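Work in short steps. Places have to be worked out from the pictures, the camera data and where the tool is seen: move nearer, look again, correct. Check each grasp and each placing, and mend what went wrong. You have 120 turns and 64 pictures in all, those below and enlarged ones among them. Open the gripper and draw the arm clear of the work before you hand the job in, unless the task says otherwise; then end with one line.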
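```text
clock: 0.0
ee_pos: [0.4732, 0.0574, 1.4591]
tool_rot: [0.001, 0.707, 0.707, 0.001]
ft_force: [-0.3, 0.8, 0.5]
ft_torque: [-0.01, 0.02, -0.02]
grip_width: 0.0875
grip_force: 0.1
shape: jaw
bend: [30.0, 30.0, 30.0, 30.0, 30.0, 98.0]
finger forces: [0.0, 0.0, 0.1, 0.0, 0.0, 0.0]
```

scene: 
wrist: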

-.-.-

* Objective
Quote all of the entries verbatim. The answer is a JSON array that holds each line as a string and skips blank lines.

* Result of the exercise
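[
  "Work in short steps. Places have to be worked out from the pictures, the camera data and where the tool is seen: move nearer, look again, correct. Check each grasp and each placing, and mend what went wrong. You have 120 turns and 64 pictures in all, those below and enlarged ones among them. Open the gripper and draw the arm clear of the work before you hand the job in, unless the task says otherwise; then end with one line.",
  "```text",
  "clock: 0.0",
  "ee_pos: [0.4732, 0.0574, 1.4591]",
  "tool_rot: [0.001, 0.707, 0.707, 0.001]",
  "ft_force: [-0.3, 0.8, 0.5]",
  "ft_torque: [-0.01, 0.02, -0.02]",
  "grip_width: 0.0875",
  "grip_force: 0.1",
  "shape: jaw",
  "bend: [30.0, 30.0, 30.0, 30.0, 30.0, 98.0]",
  "finger forces: [0.0, 0.0, 0.1, 0.0, 0.0, 0.0]",
  "```",
  "scene: ",
  "wrist:"
]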